• **INFORMATION SHOWN**

• • •

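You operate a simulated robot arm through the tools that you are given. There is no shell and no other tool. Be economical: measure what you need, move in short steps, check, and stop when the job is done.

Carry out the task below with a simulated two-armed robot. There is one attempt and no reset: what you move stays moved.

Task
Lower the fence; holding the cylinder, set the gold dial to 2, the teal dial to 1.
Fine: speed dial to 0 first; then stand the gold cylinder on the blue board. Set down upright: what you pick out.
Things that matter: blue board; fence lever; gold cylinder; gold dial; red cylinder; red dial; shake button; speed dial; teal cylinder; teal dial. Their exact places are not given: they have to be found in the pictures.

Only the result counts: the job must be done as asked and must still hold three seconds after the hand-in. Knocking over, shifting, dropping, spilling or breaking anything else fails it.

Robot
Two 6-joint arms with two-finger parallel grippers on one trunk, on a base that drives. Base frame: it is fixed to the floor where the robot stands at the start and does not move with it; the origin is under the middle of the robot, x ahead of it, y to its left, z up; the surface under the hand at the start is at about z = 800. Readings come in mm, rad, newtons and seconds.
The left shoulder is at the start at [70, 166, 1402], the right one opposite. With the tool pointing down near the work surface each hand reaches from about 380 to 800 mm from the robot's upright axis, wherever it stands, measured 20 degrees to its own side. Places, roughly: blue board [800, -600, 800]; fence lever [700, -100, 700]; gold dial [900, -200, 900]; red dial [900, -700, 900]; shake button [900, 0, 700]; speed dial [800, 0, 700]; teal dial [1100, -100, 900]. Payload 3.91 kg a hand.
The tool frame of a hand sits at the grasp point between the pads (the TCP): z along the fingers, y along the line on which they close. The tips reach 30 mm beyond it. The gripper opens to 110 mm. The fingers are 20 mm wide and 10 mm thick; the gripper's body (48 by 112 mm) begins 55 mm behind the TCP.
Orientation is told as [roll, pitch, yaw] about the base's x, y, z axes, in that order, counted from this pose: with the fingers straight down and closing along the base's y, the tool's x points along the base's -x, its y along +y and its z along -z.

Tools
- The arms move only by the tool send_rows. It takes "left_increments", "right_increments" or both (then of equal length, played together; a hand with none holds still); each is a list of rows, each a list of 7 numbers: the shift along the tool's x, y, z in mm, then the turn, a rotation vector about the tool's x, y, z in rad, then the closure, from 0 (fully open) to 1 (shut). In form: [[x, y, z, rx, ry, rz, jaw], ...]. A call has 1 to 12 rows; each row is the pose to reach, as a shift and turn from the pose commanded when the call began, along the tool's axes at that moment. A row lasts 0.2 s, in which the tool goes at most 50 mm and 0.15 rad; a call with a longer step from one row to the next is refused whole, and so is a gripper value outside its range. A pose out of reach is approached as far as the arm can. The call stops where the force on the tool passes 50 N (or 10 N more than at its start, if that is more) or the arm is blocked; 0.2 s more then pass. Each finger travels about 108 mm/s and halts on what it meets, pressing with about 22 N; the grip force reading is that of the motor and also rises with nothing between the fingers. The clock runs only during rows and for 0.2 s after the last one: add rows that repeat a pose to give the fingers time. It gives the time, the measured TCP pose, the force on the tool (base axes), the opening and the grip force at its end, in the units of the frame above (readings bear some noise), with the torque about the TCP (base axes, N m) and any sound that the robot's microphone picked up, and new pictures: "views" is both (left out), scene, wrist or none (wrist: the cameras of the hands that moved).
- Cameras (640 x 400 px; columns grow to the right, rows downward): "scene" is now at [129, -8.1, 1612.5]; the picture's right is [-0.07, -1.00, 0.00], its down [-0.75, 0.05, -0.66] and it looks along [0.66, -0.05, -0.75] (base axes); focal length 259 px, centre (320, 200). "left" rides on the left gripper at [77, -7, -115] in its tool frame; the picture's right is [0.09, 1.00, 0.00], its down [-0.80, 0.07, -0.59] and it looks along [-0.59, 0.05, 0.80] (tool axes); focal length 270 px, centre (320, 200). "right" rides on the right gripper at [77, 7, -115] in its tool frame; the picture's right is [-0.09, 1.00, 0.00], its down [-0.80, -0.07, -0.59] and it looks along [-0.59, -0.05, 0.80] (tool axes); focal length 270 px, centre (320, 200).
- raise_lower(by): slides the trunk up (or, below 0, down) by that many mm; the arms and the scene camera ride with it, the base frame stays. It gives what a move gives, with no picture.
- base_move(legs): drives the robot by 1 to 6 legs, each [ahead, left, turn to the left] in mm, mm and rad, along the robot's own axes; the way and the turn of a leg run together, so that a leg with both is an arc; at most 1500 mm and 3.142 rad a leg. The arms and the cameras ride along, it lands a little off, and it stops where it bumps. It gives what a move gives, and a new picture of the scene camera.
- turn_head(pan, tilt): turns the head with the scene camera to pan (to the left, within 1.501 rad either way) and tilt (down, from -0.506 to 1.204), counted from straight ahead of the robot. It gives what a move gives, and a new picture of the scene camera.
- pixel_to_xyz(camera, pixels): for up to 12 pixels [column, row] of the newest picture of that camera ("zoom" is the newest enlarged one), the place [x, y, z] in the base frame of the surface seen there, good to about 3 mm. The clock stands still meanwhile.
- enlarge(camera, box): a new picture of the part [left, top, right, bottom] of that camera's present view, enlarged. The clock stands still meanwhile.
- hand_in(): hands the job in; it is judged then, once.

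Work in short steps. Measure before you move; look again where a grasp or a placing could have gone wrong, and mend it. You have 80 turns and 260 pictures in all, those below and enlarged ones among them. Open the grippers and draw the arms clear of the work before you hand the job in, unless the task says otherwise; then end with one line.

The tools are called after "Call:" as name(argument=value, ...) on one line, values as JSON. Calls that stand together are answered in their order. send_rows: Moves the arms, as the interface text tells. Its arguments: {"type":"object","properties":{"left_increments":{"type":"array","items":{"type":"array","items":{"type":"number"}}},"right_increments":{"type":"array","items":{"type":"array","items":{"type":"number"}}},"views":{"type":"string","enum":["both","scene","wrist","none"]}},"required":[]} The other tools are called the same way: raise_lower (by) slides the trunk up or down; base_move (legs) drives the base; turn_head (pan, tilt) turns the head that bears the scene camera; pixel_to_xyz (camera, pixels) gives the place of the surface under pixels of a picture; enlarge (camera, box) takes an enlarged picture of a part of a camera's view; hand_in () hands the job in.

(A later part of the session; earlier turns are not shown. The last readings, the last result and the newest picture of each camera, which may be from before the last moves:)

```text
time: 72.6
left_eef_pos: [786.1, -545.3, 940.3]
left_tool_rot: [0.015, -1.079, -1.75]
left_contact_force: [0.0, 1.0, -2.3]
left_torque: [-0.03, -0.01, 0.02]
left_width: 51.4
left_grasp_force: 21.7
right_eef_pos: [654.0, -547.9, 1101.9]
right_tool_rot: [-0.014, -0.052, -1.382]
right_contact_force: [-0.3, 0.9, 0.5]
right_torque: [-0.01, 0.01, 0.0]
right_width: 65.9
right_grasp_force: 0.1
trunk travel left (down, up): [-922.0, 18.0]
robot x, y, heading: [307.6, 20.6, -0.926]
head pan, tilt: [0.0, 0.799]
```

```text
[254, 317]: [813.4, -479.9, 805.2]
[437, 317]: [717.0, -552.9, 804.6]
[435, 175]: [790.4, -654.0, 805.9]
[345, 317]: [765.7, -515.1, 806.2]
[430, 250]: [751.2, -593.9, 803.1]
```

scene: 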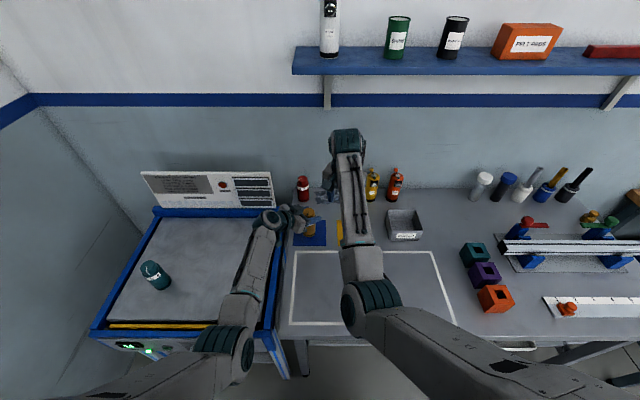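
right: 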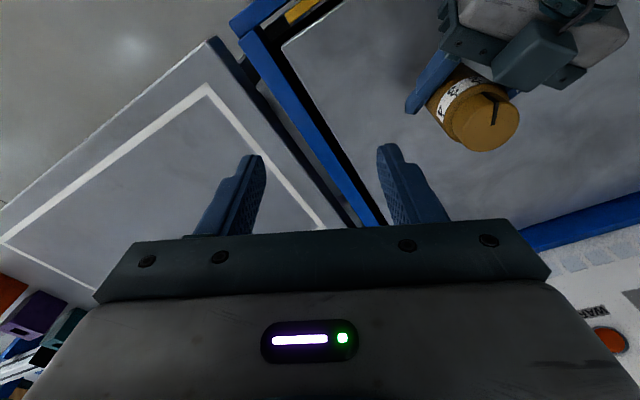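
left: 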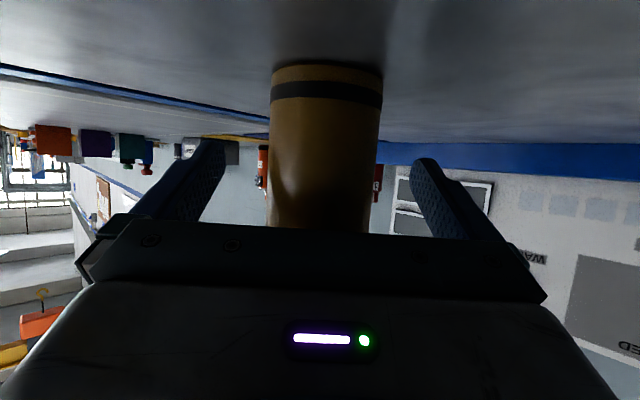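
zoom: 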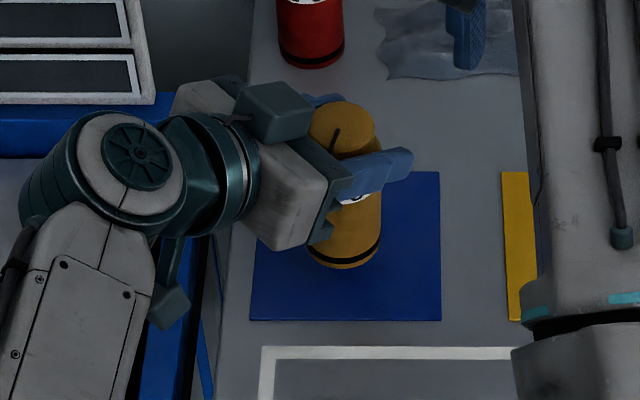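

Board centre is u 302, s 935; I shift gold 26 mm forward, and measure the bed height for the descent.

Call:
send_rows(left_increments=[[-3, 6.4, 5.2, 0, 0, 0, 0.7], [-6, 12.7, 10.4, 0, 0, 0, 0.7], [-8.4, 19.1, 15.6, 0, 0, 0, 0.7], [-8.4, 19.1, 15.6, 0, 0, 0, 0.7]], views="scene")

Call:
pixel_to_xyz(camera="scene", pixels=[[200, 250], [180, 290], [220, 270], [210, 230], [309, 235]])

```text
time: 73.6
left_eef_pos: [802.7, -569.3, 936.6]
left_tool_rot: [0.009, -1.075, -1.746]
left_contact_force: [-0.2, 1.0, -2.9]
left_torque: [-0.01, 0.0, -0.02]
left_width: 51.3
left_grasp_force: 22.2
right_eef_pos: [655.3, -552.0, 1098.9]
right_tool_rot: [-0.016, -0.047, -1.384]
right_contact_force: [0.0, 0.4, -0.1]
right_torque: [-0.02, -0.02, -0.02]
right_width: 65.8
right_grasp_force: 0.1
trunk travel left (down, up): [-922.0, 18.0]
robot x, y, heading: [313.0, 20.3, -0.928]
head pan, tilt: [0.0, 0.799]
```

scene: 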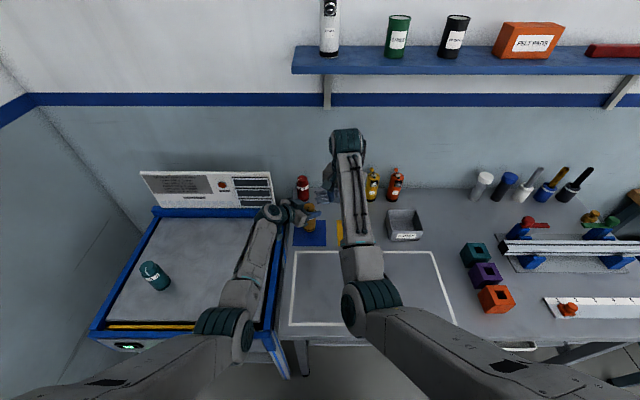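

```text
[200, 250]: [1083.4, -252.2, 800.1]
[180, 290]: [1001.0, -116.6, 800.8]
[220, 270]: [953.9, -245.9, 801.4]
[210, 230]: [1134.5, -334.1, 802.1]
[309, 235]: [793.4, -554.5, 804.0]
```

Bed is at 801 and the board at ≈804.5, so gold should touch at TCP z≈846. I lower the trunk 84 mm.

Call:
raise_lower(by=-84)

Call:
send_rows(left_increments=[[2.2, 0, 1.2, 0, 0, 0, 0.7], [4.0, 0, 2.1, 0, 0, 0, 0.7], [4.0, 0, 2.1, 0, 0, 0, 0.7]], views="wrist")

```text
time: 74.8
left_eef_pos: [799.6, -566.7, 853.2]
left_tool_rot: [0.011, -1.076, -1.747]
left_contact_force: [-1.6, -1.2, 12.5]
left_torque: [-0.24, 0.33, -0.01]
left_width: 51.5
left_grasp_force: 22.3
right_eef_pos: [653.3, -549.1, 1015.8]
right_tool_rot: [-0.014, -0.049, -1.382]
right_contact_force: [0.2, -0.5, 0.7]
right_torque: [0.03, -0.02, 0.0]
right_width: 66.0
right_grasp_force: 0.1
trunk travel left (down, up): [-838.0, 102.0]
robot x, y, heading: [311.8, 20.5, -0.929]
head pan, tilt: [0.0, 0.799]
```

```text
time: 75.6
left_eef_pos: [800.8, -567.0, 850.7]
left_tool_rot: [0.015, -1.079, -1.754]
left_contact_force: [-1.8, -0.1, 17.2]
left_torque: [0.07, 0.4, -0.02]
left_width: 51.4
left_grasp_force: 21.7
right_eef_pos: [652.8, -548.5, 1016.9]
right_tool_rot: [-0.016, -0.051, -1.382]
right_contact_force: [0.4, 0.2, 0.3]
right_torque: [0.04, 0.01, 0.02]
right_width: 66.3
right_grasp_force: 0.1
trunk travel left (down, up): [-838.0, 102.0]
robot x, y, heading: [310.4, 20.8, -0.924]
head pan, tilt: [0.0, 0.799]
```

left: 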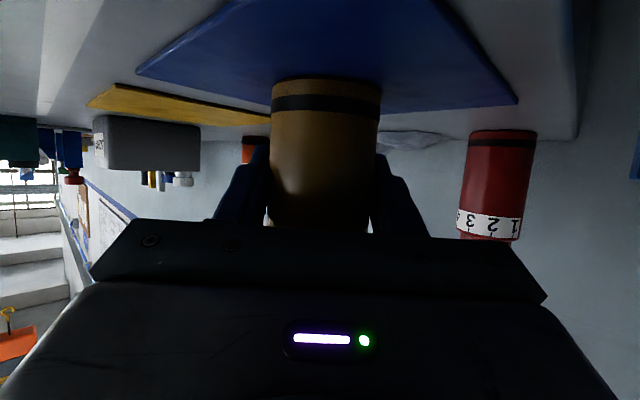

• • •

• **QUOTED PASSAGE**
Selasa, 29 April 2025

:
:
Perjuangan Guru Honorer Jember yang Sudah Jadi PPPK, Sepuluh Sekolah Berhasil Didirikan
Pendidikan Inspirasi
Perjuangan Guru Honorer Jember yang Sudah Jadi PPPK, Sepuluh Sekolah Berhasil Didirikan

MENDENGAR lika-liku kehidupan guru honorer sering kali menguras emosi. Apalagi pengalaman mengajarnya hingga bertahun-tahun itu hanya digaji ratusan ribu rupiah setiap bulannya. Memang masih jauh dari sejahtera, tapi soal pendidikan, baginya adalah yang utama.

“Mengajarlah dengan hati, jangan melihat gaji,” ujar Nur Fadli, guru dengan status pegawai pemerintah dengan perjanjian kerja (PPPK), mengakhiri obrolan, kemarin (7/1).

Fadli, sapaan akrabnya, adalah seorang guru atau pendidik. Dirinya telah mengajar lebih dari 22 tahun. Selama itu pula, asam dan pahitnya dunia guru telah ditelan. Meski hasil akhir tidak selalu manis, dia selalu optimistis akan menuai kebaikan yang telah ditabur.

Guru asal Dusun Manggis, Desa/Kecamatan Sukorambi, itu mulai mengajar di sekolah pada tahun 2001. Namun, sekolah itu bukan lembaga resmi yang telah terdaftar di pemerintah. Melainkan sekolah rintisan dan belum diakui. Hampir setahun, dia mengajar berpindah-pindah tempat. Dari satu sekolah ke sekolah lain.

Semangatnya saat itu hanya ingin mengajar, membagikan ilmu yang dimiliki untuk mencerdaskan anak-anak bangsa. Setahun berselang, Fadli mulai menata. Dirinya tidak bisa jika hanya berpindah-pindah tempat. Dia memutuskan mengajar di sekolah yang sudah ada izinnya meskipun swasta. Sembari mengajar itu, dia tetap kuliah jurusan hukum di Universitas Islam Jember hingga lulus pada tahun 2004.

• • •

• **THE PROBLEM**
Set down the quoted passage once more as it stands.

• **OUTPUT FOR THIS EXERCISE**
Selasa, 29 April 2025

:
:
Perjuangan Guru Honorer Jember yang Sudah Jadi PPPK, Sepuluh Sekolah Berhasil Didirikan
Pendidikan Inspirasi
Perjuangan Guru Honorer Jember yang Sudah Jadi PPPK, Sepuluh Sekolah Berhasil Didirikan

MENDENGAR lika-liku kehidupan guru honorer sering kali menguras emosi. Apalagi pengalaman mengajarnya hingga bertahun-tahun itu hanya digaji ratusan ribu rupiah setiap bulannya. Memang masih jauh dari sejahtera, tapi soal pendidikan, baginya adalah yang utama.

“Mengajarlah dengan hati, jangan melihat gaji,” ujar Nur Fadli, guru dengan status pegawai pemerintah dengan perjanjian kerja (PPPK), mengakhiri obrolan, kemarin (7/1).

Fadli, sapaan akrabnya, adalah seorang guru atau pendidik. Dirinya telah mengajar lebih dari 22 tahun. Selama itu pula, asam dan pahitnya dunia guru telah ditelan. Meski hasil akhir tidak selalu manis, dia selalu optimistis akan menuai kebaikan yang telah ditabur.

Guru asal Dusun Manggis, Desa/Kecamatan Sukorambi, itu mulai mengajar di sekolah pada tahun 2001. Namun, sekolah itu bukan lembaga resmi yang telah terdaftar di pemerintah. Melainkan sekolah rintisan dan belum diakui. Hampir setahun, dia mengajar berpindah-pindah tempat. Dari satu sekolah ke sekolah lain.

Semangatnya saat itu hanya ingin mengajar, membagikan ilmu yang dimiliki untuk mencerdaskan anak-anak bangsa. Setahun berselang, Fadli mulai menata. Dirinya tidak bisa jika hanya berpindah-pindah tempat. Dia memutuskan mengajar di sekolah yang sudah ada izinnya meskipun swasta. Sembari mengajar itu, dia tetap kuliah jurusan hukum di Universitas Islam Jember hingga lulus pada tahun 2004.